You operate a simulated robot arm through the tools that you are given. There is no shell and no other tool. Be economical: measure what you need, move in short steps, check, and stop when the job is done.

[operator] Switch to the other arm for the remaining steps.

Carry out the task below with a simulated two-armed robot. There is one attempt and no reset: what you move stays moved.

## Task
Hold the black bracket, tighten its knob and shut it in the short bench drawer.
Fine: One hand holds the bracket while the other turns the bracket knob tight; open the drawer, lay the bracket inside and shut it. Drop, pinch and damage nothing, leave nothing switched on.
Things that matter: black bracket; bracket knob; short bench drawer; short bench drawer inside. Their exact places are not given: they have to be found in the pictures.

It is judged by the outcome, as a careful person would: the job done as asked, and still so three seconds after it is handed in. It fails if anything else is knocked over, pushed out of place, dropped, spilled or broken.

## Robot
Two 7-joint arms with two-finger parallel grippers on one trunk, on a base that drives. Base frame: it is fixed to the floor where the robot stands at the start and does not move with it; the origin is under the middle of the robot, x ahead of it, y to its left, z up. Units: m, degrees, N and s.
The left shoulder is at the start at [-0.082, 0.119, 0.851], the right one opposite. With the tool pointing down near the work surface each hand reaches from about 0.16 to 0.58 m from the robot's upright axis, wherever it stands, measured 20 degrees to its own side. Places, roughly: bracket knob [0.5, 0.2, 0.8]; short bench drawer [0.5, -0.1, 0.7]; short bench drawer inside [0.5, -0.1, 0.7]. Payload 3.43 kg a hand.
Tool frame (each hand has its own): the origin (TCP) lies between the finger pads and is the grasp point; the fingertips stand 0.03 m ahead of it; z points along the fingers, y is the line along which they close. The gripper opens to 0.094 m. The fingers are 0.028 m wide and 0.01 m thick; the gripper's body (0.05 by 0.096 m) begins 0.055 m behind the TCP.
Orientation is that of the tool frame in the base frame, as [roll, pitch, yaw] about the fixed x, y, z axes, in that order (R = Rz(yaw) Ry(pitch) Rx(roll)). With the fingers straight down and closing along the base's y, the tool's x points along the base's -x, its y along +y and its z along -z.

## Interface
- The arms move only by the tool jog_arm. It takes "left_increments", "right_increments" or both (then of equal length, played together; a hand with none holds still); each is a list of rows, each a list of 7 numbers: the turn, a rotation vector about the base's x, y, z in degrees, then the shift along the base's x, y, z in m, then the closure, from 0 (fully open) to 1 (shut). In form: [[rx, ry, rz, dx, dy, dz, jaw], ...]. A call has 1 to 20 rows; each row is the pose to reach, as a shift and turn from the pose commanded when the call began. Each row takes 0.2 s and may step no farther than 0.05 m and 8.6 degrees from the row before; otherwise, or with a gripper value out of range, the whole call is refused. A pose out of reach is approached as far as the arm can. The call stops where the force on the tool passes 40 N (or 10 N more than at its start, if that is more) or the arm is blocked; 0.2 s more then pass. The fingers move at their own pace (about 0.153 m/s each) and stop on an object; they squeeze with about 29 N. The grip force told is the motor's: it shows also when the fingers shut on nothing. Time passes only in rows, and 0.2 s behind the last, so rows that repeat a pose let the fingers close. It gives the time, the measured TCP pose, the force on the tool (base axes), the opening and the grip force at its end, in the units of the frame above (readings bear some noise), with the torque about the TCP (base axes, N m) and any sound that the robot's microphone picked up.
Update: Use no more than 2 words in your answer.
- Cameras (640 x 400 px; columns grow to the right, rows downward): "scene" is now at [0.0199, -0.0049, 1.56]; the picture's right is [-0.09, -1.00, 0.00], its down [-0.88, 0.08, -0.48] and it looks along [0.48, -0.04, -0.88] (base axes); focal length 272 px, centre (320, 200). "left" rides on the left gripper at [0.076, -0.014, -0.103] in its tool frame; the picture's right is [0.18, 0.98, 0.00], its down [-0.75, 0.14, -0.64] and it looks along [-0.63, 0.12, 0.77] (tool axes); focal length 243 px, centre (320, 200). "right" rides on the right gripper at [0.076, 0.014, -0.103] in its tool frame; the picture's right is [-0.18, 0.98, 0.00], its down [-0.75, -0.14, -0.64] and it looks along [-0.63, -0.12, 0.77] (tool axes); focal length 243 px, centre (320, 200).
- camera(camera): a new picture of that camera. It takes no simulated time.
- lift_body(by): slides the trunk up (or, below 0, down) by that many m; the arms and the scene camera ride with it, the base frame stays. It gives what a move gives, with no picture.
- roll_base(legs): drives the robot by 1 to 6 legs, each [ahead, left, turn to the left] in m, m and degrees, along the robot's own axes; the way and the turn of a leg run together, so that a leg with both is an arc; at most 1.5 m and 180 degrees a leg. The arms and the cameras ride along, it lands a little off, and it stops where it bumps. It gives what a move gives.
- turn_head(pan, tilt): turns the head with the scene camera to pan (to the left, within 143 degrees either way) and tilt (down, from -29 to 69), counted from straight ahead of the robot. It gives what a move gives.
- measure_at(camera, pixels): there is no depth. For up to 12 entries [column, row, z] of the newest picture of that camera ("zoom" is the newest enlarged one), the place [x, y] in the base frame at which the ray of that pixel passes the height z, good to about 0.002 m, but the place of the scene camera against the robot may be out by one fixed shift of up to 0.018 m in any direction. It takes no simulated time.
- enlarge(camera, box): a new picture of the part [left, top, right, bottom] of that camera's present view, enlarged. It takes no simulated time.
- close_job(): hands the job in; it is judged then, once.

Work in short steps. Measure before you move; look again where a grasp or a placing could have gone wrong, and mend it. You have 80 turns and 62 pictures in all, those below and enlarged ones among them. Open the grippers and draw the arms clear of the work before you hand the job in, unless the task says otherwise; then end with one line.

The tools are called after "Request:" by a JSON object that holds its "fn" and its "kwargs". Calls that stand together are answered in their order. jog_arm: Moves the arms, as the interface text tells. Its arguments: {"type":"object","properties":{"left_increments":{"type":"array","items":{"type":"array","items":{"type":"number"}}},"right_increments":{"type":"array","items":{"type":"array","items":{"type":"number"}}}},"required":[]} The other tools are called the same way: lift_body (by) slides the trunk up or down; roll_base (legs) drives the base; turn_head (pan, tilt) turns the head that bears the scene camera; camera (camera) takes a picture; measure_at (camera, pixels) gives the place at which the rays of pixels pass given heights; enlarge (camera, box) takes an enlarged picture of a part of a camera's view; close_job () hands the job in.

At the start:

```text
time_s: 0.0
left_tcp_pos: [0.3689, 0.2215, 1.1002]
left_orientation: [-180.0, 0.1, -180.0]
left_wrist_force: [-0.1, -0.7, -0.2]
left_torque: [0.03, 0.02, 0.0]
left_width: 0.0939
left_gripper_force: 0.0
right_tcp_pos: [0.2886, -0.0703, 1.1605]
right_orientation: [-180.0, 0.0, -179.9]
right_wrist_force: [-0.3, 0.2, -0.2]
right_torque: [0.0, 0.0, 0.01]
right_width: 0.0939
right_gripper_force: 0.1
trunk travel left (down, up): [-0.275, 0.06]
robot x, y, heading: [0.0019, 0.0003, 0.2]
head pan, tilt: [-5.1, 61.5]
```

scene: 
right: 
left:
******************************
> **What to work on**
Copy out all lines from the material above that contain the string "bench".

> **Task result**
Hold the black bracket, tighten its knob and shut it in the short bench drawer.
Things that matter: black bracket; bracket knob; short bench drawer; short bench drawer inside. Their exact places are not given: they have to be found in the pictures.
The left shoulder is at the start at [-0.082, 0.119, 0.851], the right one opposite. With the tool pointing down near the work surface each hand reaches from about 0.16 to 0.58 m from the robot's upright axis, wherever it stands, measured 20 degrees to its own side. Places, roughly: bracket knob [0.5, 0.2, 0.8]; short bench drawer [0.5, -0.1, 0.7]; short bench drawer inside [0.5, -0.1, 0.7]. Payload 3.43 kg a hand.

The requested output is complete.